Most Bloomberg terminal clients taking the survey expect ESG funds to underperform general market benchmarks in the next year, while a growing number say ESG is nothing more than a passing fad.
Bloomberg recently concluded its second survey of terminal clients to get their views about environmental, social and governance principles. The results were broadly similar to the first survey at the end of last year, though clients “not directly engaged” in ESG are becoming increasingly more skeptical about the investment strategy than those who “are engaged.”
For example, almost 90% of 116 Bloomberg terminal clients who aren’t directly engaged with ESG expect the sector’s investment funds to lag behind market benchmarks in the next year, and 55% of 181 terminal clients who are engaged in ESG — and have more skin in the game — also are pessimistic.
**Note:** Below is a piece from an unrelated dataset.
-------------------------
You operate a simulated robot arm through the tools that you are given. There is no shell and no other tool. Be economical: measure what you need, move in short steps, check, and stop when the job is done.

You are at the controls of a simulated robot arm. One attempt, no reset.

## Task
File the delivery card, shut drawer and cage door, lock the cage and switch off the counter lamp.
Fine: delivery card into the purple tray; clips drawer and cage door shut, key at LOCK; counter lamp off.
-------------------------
The pessimism doesn’t end there. Almost 70% of those who aren’t involved directly in ESG say the investment strategy is nothing more than a fad, while just 18% of those who are engaged expect ESG issues to become more critical in business and markets, down from 25% in the earlier survey. …
Comments that accompanied the survey show the enormous split that exists between those who say ESG is here to stay and those who think it’s “a politically-driven ideology that has no place in a professional investor’s decision-making.”
Roughly two-thirds of those surveyed who are engaged in ESG say the backlash will probably force firms to stop using terms such as ESG, while they continue to support efforts that lead to positive environmental, social and governance outcomes. Ultimately, however, a majority of all respondents expect politics to exit the conversation and be replaced by a more practical discussion about the future of ESG.
About half of those engaged with ESG mentioned that government regulation is the way that things will really change and 31% of those not engaged agreed.